* begin INPUT MATERIAL *
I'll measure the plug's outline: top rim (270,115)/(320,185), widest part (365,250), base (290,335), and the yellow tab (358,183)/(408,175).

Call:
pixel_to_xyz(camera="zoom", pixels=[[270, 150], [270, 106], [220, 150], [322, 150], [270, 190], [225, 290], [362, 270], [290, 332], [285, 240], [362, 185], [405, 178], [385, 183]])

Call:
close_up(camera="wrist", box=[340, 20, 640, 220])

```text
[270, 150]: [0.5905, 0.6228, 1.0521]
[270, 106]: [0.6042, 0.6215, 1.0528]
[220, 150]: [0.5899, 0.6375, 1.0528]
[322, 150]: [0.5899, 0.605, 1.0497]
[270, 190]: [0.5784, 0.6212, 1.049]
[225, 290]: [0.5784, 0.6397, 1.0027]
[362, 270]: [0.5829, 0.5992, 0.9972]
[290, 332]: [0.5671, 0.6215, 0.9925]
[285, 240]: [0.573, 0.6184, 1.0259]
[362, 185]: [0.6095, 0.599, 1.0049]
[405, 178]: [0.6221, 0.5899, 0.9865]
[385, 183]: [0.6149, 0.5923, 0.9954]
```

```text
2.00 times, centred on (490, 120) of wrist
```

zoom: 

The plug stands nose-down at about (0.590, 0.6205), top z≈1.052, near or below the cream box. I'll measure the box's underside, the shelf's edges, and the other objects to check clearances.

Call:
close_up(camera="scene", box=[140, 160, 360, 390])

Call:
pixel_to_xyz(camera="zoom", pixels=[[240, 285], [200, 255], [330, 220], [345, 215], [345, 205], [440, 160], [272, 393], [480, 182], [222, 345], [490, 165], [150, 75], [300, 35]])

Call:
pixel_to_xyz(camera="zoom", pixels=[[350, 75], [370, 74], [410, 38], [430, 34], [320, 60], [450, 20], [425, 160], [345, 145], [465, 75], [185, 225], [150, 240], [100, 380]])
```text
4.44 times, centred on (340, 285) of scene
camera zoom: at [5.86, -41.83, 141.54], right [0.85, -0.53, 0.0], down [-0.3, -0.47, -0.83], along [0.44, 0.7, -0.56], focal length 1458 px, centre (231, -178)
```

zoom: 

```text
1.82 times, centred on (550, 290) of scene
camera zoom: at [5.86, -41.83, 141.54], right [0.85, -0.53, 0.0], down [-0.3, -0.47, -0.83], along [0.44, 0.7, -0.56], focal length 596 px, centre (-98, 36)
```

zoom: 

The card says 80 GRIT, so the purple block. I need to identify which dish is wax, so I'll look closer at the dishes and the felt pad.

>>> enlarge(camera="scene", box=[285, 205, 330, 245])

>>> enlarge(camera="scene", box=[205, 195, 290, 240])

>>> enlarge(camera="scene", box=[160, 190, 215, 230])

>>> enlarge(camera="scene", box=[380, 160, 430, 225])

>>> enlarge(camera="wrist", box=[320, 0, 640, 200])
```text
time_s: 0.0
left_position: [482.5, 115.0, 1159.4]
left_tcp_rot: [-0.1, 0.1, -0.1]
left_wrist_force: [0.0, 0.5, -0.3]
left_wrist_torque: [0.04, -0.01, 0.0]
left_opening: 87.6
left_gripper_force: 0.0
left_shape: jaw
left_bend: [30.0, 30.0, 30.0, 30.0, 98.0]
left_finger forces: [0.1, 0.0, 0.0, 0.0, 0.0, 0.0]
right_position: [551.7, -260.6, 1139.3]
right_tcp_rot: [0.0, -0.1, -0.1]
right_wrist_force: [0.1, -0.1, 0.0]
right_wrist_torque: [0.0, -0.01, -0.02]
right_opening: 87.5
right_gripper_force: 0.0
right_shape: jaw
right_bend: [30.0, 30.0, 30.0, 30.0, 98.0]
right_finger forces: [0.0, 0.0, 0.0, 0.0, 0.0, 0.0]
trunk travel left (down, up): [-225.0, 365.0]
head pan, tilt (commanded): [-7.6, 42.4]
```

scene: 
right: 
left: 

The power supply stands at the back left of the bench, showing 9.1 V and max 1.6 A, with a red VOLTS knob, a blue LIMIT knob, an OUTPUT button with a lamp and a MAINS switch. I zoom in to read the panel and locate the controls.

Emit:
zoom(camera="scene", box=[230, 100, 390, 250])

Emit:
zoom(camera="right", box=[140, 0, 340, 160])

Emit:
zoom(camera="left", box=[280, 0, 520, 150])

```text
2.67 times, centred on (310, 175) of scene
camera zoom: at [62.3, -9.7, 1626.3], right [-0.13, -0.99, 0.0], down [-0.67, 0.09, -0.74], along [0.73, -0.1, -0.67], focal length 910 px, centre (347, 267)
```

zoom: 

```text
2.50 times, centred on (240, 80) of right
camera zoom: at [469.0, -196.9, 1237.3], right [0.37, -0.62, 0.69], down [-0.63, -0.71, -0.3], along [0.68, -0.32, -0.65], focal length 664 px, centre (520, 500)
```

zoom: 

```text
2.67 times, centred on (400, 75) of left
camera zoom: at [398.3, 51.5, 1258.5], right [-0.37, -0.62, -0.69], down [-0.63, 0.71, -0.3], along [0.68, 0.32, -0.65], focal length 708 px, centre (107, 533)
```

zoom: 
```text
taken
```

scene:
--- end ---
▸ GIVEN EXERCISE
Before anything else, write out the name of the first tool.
* end INPUT MATERIAL *
▸ GIVEN EXERCISE
Select all lines with the word "forces" from the entries above.

▸ RESPONSE TO THE EXERCISE
left_finger forces: [0.1, 0.0, 0.0, 0.0, 0.0, 0.0]
right_finger forces: [0.0, 0.0, 0.0, 0.0, 0.0, 0.0]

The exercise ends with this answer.